Text extract:
————
I woke up on Saturday morning, July 14th, in our hotel room in Everett, Washington to the weather report I had been dreading my entire triathlon racing career. I called Coach M in a panic. My voice cracked……”What am I going to do?”
Adam and I left St. George on Wednesday afternoon and headed North for the long trek to Seattle. The plan was to drop the kids off to my parent’s house in Cedar City, put them to bed for the night and head to Salt Lake before we called it a night. The next morning we were up early to pick up Tony’s (a friend who would be going us for the race) bike and race stuff and make the LONG drive to Seattle, Washington. Tony would be flying up the following morning and we would pick him up at the airport.
I’ll bypass a narrative about the drive. Let’s just say Idaho is flatter than I expected, Oregon looks like Idaho, Eastern Washington looks like Oregon and the mountains of Western Washington are an INCREDIBLE carpet of 30 foot pine trees!
Weather forecasts for the weekend had looked okay, but they kept changing for the wetter and worse every time we checked. The weather in the Seattle area was stormy when we got there. Rare lightening and thunderstorms were occurring daily. It hadn’t rained in weeks, but that had returned in an unlikely pattern. By Saturday the forecasts were for overcast skies and afternoon storms and showers in Lake Stevens (a small town north east of Seattle hosting the event). In my short time in this Northern Pacific area I learned that chances of rain are a guarantee that you are going to get wet. I started to panic!
Rain is not my friend! I have NEVER enjoyed riding my bike in the rain. Give me rain on the run any day. I absolutely LOVE to run in the rain. It is refreshing and cool! The bike is the complete opposite. It is slippery, cold and just down right miserable. Not quite a year ago as I was trying to get myself more comfortable in the wet conditions, I slipped and crashed on a turn because of a puddle. I had a football-sized bruise on my hip and gashes and road rash EVERYWHERE! It was 4 weeks before the bruising started to heal. I still have a dimple of scar tissue on that hip bone. Our last long training day for Ironman St. George this year was in the drizzling rain and cold. I froze! Both literally and figuratively. I couldn’t feel my toes, nor any other extremity and I was paralyzed with fear of riding anything over a crawl.
This race day weather forecast put me into a tailspin. This was an “A” race for me. I had driven 18 hours for a chance to compete at World Championships in Las Vegas in the Fall. I NEEDED a good day in order to secure that spot. My body was ready. My training had been solid. I just needed Mother Nature to cooperate and she wasn’t holding up her end of the bargain.
Sunday morning came. It was overcast and foggy in the hills around Lake Stevens. Temperatures were cool, but not bad. I decided to not pull on extra clothes in transition and just hoped that I would be okay and the rain would hold off.
Lake Stevens is a BEAUTIFUL venue! It is a small town with cute little waterfront houses, each with amazing displays of landscaping. The lake was large and gorgeous. We had done a test swim on Saturday and the temperatures were well into the mid 70s. I was boiling in my long-sleeved wetsuit. There would be one transition area right in downtown. The bike is a single, 56 mile long loop up into the hills to the East. The run is a double loop back in town. With my sleeveless wetsuit on, I was ready to race! The roads were not wet and I just kept thinking positive thoughts about the weather.
————
Given material:
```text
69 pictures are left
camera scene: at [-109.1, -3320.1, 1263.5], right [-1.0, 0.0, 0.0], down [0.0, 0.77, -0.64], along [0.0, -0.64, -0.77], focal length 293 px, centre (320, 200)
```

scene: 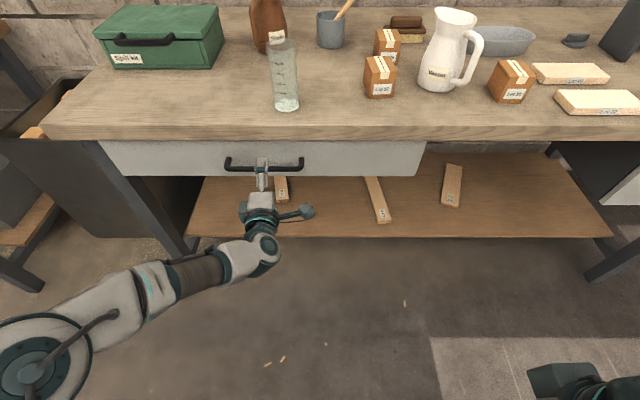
————
Work to do:
a – I need one stretch of the text extract verbatim, from "This race day" to "would hold off.".
b – Continue the text extract that opens with "I woke up on".

Task answers:
a –
This race day weather forecast put me into a tailspin. This was an “A” race for me. I had driven 18 hours for a chance to compete at World Championships in Las Vegas in the Fall. I NEEDED a good day in order to secure that spot. My body was ready. My training had been solid. I just needed Mother Nature to cooperate and she wasn’t holding up her end of the bargain.
Sunday morning came. It was overcast and foggy in the hills around Lake Stevens. Temperatures were cool, but not bad. I decided to not pull on extra clothes in transition and just hoped that I would be okay and the rain would hold off.

b –
The swim start was easy. I jumped off a dock to a deep water start in a wave of 49 women in my division. Coach M wanted me to push the swim. She wanted me to hit it hard and hold on tight. I would have plenty of time to recover the effort on the bike and she wanted to see what I could do. Sighting was extremely easy with underwater buoy lines a straight out and back course. On the way out I was on my own (at least I thought). I was in a good groove and there were not many purple caps in front of me. Crowds were not an issue. I quickly came upon some of the slower men, but it didn’t cause me to slow down. As I turned the buoy and began to head back to the dock there were two or three purple caps on my inside. Clearly, I had not been alone It was my turn to draft. I caught on to another women and stayed on her hip the rest of the way in. Her tempo and pace was perfect. Just a bit fast, but enough that I could hold on and benefit from the draft.
Exactly 1.2 miles! That was a 1:27/100 yards and an GREAT swim for me! 7th Place in my Division
Transition was just plain crowded. It was a traditional transition in that there were no bags or anything…..just everyone’s stuff laying around. I didn’t feel like I had the best transition, but it would do.
As we mounted the bikes the roads were fairly dry, but it was misting. The bike course consists of a large single 56 mile loop with nothing but large rolling hills. When we pre-drove the course I was VERY surprised at the size of some of the “rollers”. They were steep, some over 10%. There were many spots where after a fast descent there were sharp 90 degree turns. The last 20 miles was nothing but short climbs and descents and tight turns the entire course. I put everything out of my mind and just tried to ride well.
As soon as we were out of town, the roads turned wet and the rain never stopped until we were about 2 miles from the finish.
I was soaked by Mile 5. It took everything I had to make myself relax. Others must have thought I was psychotic talking to myself the entire time….reminding myself to calm down and relax. Gratefully, after the first few turns I settled in. The road “straightened out” (no 90 degree turns) and I was able to get comfortable. I tried to stay in the “driest” parts of the road avoiding paint and standing water. I was okay and actually quite proud of myself. I was living my nightmare, but I was rising to the challenge.
At about Mile 30 I took a water bottle to refill my rear hydration system. I shoved the top of the bottle into the opening (which is behind my bottom). After I finished filling my bottle I went to toss the empty bottle to the side of the road. It was completely stuck in my hydration system…….I COULD NOT GET IT OUT! There were two choices: leave it there and risk it falling out or stop and pull the darn thing out. I chose to stop. I couldn’t get the picture out of my head that the bottle was going to some how cause me to crash….I was already a bit paranoid at this point.
Not 5 miles later as I was shifting into harder gears to descend a hill my chain jammed when it jumped outside of my cassete and in between my frame. Jammed is an understatement, actually. Once I again, I was stopped trying desperately to work my chain loose. Luckily, I was able to work it free and but for grease all over my hands, I was on my way……again…..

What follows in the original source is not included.